In 2014, she was Principal Investigator to NASA SporeSat – an autonomous, free-flying three-unit (3U) spacecraft used to conduct scientific experiments to gain a deeper knowledge of the mechanisms of plant cell gravity sensing, developed through a partnership between NASA’s Ames Research Center and the Department of Agricultural and Biological Engineering at Purdue University. Dr Amani obtained a PhD: Biomedical Engineering (Emphasis: biosensors and bioMEMS) at Purdue University, USA, in 2009.

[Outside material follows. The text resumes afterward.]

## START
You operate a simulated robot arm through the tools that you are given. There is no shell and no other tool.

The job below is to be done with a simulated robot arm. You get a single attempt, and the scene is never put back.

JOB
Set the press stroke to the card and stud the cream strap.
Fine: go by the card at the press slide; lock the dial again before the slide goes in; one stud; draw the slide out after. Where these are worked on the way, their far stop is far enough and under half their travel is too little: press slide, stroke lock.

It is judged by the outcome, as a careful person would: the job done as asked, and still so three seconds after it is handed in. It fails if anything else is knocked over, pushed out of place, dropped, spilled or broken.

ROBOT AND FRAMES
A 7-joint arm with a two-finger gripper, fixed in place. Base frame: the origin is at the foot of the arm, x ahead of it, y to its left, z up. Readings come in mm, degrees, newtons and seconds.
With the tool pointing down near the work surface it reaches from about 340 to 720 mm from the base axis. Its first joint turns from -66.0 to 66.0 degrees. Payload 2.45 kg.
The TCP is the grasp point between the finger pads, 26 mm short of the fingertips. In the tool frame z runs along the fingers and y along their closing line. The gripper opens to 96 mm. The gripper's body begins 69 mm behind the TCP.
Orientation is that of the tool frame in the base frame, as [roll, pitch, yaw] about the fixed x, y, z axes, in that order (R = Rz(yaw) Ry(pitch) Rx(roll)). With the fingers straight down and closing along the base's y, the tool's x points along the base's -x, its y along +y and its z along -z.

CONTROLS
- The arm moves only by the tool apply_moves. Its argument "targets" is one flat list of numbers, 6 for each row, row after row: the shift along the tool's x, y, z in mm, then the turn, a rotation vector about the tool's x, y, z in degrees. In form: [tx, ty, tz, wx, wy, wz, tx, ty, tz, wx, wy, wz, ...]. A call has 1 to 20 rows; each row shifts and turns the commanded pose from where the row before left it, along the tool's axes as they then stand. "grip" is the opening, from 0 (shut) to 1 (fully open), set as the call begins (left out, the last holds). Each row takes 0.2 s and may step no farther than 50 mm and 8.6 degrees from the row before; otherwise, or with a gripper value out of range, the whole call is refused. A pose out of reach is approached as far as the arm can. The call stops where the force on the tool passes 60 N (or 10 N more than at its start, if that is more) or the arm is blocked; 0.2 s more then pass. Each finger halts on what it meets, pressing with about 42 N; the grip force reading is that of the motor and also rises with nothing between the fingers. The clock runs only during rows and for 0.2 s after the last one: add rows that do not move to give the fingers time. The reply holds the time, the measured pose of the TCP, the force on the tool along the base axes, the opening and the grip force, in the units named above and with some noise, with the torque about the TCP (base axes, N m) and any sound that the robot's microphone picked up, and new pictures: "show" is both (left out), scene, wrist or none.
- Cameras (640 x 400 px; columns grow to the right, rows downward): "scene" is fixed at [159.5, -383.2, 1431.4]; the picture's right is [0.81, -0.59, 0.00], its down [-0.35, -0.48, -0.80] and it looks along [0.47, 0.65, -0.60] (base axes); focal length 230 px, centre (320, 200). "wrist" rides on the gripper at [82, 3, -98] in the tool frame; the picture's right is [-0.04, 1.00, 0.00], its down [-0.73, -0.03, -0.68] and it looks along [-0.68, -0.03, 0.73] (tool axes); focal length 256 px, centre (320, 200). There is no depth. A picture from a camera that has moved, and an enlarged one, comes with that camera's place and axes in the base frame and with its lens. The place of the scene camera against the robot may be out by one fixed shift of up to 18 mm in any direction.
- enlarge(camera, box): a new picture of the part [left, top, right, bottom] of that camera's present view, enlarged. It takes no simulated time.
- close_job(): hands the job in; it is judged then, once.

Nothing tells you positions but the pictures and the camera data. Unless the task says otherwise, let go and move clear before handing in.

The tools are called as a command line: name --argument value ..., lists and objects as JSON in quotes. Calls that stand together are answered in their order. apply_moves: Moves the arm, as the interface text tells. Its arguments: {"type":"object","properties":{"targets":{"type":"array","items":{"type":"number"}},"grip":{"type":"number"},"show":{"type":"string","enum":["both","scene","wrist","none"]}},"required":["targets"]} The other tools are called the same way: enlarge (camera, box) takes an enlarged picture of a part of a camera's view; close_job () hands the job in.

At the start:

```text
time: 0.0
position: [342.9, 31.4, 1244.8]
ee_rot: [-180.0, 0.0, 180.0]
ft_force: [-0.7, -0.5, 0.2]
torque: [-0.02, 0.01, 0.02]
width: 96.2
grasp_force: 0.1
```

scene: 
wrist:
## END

In 2012, Dr Amani received the Thora Halstead ‘Young Investigator’ award for her work on the Cell-Electrophysiology Lab-on-a-chip, an interdisciplinary project joining biology and fluid physics at the first national conference for the American Society for Gravitational and Space Research (ASGSR), where scientists, engineers, and students shared research, findings and questions about how space changes things.
Dr Amani also focuses on the area of Engineering Education. Her work at IIUM includes outreach for engineers and scientists to initiate new research collaboration and initiatives that result in the development of new sensor technologies, development of new bio-engineering courses (Biosensors and bioMEMS), and development of new model-eliciting activities (MEAs) which are client-driven engineering problems built from research data to be utilized in engineering classrooms.
Dr Amani is a volunteer for ‘Women of NASA’ at the National Air and Space Museum, USA. She was also a GERI (Gifted Education Resource Institute) Instructor with the Purdue University Department of Education in 2011, where she taught first and second graders “Kitchen Chemistry”, and some of their fun experiments included making volcanoes from ketchup and dough, pH strips from vegetables, and bubbling elephant toothpaste!